DOCUMENT TEXT:
[Start]

Morrison to name new health minister, while Tudge in limbo

Social Services Minister Anne Ruston is tipped to be named to the health portfolio this weekend in a government move designed to assure voters there will be a smooth transition in the key policy field when Health Minister Greg Hunt leaves the post at the election.

Prime Minister Scott Morrison will name the replacement for Hunt in a shift towards health policy after the economy and employment dominated the opening week of the campaign.

Social Services Minister Anne Ruston is tipped to be named to the health portfolio to replace retiring Health Minister Greg Hunt. Credit:Alex Ellinghausen

Ruston, who is also the Coalition’s campaign spokesperson, is seen as the leading option to become the designated health minister just as the government is being urged to make a series of major policy commitments to healthcare.

But Morrison is being repeatedly challenged over the status of Alan Tudge after the education minister stood aside last December but kept his cabinet rank during an inquiry into his relationship with a former adviser, Rachelle Miller.

The government has cleared the way for Tudge to be restored to cabinet after the election on the basis the Department of Finance has offered more than $500,000 to settle a complaint brought by Miller over her treatment while an adviser.

Tudge denied Miller’s claims that he was emotionally abusive and on one occasion physically abusive during their relationship. The claims led him to stand aside as minister in December while the government waited for a review by former senior public servant Vivienne Thom, whose report was issued on March 4 and found there was insufficient evidence on the matter.

[End]

DATA SHOWN:
[Start]

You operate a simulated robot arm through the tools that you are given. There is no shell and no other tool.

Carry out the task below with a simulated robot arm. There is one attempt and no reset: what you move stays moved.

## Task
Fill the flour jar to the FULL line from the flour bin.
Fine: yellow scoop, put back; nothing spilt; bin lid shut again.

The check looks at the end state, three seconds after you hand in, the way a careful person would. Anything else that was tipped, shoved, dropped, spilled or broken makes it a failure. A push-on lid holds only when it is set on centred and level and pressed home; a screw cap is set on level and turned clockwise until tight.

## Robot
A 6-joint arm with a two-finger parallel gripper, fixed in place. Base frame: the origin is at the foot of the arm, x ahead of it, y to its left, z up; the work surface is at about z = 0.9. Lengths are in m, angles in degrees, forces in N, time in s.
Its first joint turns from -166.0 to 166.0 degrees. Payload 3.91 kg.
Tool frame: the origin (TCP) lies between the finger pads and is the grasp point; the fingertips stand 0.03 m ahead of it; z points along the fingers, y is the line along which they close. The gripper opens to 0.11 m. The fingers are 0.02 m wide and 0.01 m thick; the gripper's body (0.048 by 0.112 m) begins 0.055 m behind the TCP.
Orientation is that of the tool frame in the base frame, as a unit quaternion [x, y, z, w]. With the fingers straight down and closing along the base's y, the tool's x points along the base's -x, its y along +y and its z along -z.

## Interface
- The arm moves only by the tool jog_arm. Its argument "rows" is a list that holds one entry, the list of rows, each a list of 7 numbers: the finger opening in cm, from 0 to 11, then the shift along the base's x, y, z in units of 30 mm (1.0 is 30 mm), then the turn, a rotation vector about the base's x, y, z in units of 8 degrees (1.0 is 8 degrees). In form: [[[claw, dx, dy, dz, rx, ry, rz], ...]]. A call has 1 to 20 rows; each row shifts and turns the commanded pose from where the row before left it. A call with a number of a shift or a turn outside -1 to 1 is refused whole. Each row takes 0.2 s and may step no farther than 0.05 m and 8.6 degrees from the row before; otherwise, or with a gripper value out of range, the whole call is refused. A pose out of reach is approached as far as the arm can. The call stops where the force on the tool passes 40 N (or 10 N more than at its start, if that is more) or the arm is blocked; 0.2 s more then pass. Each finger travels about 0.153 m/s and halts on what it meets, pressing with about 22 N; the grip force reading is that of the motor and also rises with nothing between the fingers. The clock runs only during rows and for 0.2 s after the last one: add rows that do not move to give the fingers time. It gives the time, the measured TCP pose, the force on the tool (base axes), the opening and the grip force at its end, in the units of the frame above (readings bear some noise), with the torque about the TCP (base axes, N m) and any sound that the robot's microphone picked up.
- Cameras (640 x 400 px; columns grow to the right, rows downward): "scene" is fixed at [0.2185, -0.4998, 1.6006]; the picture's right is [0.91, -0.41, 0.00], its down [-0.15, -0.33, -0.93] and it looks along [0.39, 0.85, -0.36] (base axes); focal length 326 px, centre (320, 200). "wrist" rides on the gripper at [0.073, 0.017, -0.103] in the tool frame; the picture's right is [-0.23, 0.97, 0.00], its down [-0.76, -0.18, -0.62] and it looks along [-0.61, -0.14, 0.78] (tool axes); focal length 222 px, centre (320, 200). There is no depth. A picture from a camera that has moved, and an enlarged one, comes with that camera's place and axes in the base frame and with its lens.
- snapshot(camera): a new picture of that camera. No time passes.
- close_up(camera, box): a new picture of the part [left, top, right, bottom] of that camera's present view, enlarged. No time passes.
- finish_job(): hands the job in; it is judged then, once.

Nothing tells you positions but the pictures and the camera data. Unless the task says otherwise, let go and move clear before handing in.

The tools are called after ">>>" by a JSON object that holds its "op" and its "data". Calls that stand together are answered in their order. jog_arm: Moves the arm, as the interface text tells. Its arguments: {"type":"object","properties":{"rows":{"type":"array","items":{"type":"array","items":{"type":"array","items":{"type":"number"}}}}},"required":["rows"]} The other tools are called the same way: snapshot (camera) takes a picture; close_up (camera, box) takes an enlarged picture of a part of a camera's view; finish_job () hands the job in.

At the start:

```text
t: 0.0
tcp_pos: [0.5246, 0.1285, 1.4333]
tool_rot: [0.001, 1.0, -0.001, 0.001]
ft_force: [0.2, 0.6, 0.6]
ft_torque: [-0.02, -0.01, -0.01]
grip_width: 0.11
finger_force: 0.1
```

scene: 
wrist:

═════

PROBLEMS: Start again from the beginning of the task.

[End]

PROBLEMS:
(1) Type the document text over again with no edits.
(2) Copy exactly the lines from the line with "Orientation is that" up to and including the line with "## Interface", and no other lines.

TASK-BY-TASK SOLUTIONS:
(1)
Morrison to name new health minister, while Tudge in limbo

Social Services Minister Anne Ruston is tipped to be named to the health portfolio this weekend in a government move designed to assure voters there will be a smooth transition in the key policy field when Health Minister Greg Hunt leaves the post at the election.

Prime Minister Scott Morrison will name the replacement for Hunt in a shift towards health policy after the economy and employment dominated the opening week of the campaign.

Social Services Minister Anne Ruston is tipped to be named to the health portfolio to replace retiring Health Minister Greg Hunt. Credit:Alex Ellinghausen

Ruston, who is also the Coalition’s campaign spokesperson, is seen as the leading option to become the designated health minister just as the government is being urged to make a series of major policy commitments to healthcare.

But Morrison is being repeatedly challenged over the status of Alan Tudge after the education minister stood aside last December but kept his cabinet rank during an inquiry into his relationship with a former adviser, Rachelle Miller.

The government has cleared the way for Tudge to be restored to cabinet after the election on the basis the Department of Finance has offered more than $500,000 to settle a complaint brought by Miller over her treatment while an adviser.

Tudge denied Miller’s claims that he was emotionally abusive and on one occasion physically abusive during their relationship. The claims led him to stand aside as minister in December while the government waited for a review by former senior public servant Vivienne Thom, whose report was issued on March 4 and found there was insufficient evidence on the matter.

(2)
Orientation is that of the tool frame in the base frame, as a unit quaternion [x, y, z, w]. With the fingers straight down and closing along the base's y, the tool's x points along the base's -x, its y along +y and its z along -z.

## Interface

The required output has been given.